IMGs and bush medicine
Last edition we had one doctor’s anonymous letter in support of the uprooting of IMGs and a Guest Column from Dr Penny Wilson, uncertain about her earlier decision to become one of 4500 students on a 10-year bonded recruitment to rural practice. The federal parliamentary report Lost in the Labyrinth (2012) looked at issues around our current national reliance on the 8460 IMG doctors working under the 10-year moratorium, many in rural areas but most in cities and large towns. The RDAA and AMA have not favoured the moratorium as a way of getting doctors into the bush. Also arising from the report was the lack of opportunity for IMGs seeking registration in Australia to undergo clinical examinations. The Australian Medical Council (AMC) has opened a test centre in Melbourne with facilities that match those of major teaching hospitals. It’s expected that the test centre will eventually take over all testing from the hospitals.

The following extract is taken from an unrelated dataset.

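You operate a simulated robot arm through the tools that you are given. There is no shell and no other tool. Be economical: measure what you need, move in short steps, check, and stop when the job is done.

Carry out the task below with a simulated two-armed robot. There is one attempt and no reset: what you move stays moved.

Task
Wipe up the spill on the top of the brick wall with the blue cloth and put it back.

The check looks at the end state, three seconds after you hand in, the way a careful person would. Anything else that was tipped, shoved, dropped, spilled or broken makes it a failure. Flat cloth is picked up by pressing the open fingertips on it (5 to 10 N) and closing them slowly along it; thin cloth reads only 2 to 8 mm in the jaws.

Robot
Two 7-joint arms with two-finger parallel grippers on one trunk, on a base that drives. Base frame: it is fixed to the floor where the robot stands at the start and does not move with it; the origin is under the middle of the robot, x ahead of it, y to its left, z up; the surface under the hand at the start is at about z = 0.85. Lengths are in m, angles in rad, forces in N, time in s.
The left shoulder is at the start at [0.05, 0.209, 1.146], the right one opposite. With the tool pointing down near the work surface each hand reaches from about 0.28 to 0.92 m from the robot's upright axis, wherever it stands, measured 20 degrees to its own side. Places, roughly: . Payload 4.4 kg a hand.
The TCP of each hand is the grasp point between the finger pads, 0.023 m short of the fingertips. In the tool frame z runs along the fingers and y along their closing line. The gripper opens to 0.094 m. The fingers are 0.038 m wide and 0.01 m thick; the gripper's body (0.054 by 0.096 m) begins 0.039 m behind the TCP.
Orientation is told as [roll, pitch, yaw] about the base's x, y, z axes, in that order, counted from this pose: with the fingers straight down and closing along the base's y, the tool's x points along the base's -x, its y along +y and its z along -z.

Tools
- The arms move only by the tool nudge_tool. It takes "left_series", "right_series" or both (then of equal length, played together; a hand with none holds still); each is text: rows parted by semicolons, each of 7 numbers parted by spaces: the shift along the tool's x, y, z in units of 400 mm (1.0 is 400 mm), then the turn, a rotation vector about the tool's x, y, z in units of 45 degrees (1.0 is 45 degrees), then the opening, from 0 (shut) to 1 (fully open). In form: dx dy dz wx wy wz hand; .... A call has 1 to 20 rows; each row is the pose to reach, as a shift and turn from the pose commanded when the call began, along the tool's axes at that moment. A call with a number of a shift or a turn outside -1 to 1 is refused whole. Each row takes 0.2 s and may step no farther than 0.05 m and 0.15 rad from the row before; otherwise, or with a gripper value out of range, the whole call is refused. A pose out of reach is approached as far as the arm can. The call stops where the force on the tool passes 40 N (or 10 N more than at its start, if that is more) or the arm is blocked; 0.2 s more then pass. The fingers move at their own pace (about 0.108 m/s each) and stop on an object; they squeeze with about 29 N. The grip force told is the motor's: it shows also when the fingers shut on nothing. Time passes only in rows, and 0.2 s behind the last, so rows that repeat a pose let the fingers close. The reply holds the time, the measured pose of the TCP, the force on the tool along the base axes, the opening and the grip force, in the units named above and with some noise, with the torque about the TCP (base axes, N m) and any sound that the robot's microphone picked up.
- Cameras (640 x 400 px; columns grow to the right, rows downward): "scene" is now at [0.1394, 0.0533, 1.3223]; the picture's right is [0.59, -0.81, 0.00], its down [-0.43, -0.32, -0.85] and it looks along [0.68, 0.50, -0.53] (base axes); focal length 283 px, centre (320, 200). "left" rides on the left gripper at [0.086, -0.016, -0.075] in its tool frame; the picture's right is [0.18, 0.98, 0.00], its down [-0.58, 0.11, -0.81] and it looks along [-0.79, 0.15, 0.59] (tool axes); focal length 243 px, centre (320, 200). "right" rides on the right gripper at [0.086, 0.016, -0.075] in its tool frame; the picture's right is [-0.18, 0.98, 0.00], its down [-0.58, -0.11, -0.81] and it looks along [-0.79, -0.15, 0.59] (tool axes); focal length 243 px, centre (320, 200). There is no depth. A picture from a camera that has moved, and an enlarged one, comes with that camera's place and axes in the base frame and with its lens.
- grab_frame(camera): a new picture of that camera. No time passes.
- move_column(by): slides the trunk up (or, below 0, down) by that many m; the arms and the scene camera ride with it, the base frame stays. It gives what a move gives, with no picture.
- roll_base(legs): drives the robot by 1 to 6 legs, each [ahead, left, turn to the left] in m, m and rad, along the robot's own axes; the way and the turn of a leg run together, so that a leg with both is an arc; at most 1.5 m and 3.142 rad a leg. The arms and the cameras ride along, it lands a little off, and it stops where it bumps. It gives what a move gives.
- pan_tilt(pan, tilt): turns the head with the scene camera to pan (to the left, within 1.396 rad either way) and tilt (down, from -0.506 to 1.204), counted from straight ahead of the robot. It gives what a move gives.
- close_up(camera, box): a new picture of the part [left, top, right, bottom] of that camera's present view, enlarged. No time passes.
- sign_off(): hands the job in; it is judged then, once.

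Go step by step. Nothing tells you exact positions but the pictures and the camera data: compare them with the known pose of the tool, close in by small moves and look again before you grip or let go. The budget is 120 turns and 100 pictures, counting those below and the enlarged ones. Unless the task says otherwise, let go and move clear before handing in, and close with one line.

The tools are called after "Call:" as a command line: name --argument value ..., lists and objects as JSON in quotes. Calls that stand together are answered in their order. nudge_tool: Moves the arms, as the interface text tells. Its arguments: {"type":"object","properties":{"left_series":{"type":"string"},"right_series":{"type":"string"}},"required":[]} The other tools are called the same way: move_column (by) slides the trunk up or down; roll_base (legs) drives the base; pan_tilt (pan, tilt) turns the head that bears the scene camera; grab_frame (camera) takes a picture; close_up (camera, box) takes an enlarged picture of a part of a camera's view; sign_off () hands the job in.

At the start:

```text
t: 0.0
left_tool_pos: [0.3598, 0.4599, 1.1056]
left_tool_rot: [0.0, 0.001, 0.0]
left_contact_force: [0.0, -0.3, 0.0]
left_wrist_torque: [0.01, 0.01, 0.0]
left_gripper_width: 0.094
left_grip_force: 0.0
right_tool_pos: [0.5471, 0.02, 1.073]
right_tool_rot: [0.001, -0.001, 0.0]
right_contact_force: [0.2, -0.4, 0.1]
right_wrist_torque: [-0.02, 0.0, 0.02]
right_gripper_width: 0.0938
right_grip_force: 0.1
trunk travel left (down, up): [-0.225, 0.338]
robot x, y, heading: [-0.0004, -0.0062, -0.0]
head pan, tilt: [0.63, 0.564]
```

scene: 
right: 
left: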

The recent update of DSM-5 (Diagnostic and Statistical Manual of Mental Disorders) after a 20-year gap, has sparked some controversy that we are medicalising normal behaviours so the medical industry (psychiatrists in particular) can treat accordingly. Things such as binge-eating disorder, hoarding disorder, and disruptive mood dysregulation disorder in kids reportedly have too-low thresholds. Medical Forum received The Book of Woe by psychotherapist Gary Greenberg for review, billed as an expose of the psychiatric profession’s bible, and how human suffering has been turned into a commodity. For example, the author suggests the politics behind mental health classification of autism, ADHD and bipolar disorder has been linked to an unhealthy relationship with pharma companies and other parts of the medical industry. Given that escaping slavery and homosexuality were once classified as mental illnesses, it makes an interesting read.
No room for bullying
Research conducted by Avant reveals that 44% of Australian doctors admit to outbursts of disruptive behaviour. That’s interesting when you compare it with the 78% who say they’ve been on the receiving end of verbal abuse and physical intimidation. Dr Gerald Hickson, a US expert in disruptive behaviour amongst doctors, has just completed a series of seminars around Australia, including Perth, discussing the issue. It’s a ‘no-brainer’ that the treatment and welfare of patients is directly affected by how medical practitioners interact with each other. A strained conversation (or worse) with a colleague followed by a difficult consultation with a demanding patient and ‘tell someone who cares’ comes to mind. The Patient Advocacy Reporting System (PARS) in the USA suggests that there’s a direct link between positive interaction between doctors and better patient outcomes. And there’s a financial bonus – you won’t be paying for your lawyer’s next Porsche!
Growing up male
It’s a health hazard, or that’s the news from the team at the Australian Institute of Health and Welfare. In its report into the health of Australian males 0-24, it comes as no surprise that the major cause of death was vehicle accidents with three times more males likely to die like this than females. Also concerning was that 43% between the ages of 14 and 19 were at risk of injury from drinking too much alcohol over the past year; 6% in this age group smoked daily which was less than the 8% of girls who smoked; and of all chlamydia notifications among males, 53% of them came from males aged 15-24. The news is not so rosy for guys over 25 with obesity figures tipping 31% and 66% with a waist circumference that put them at risk of chronic disease. It just leaves us holding our breath for the next 50 years.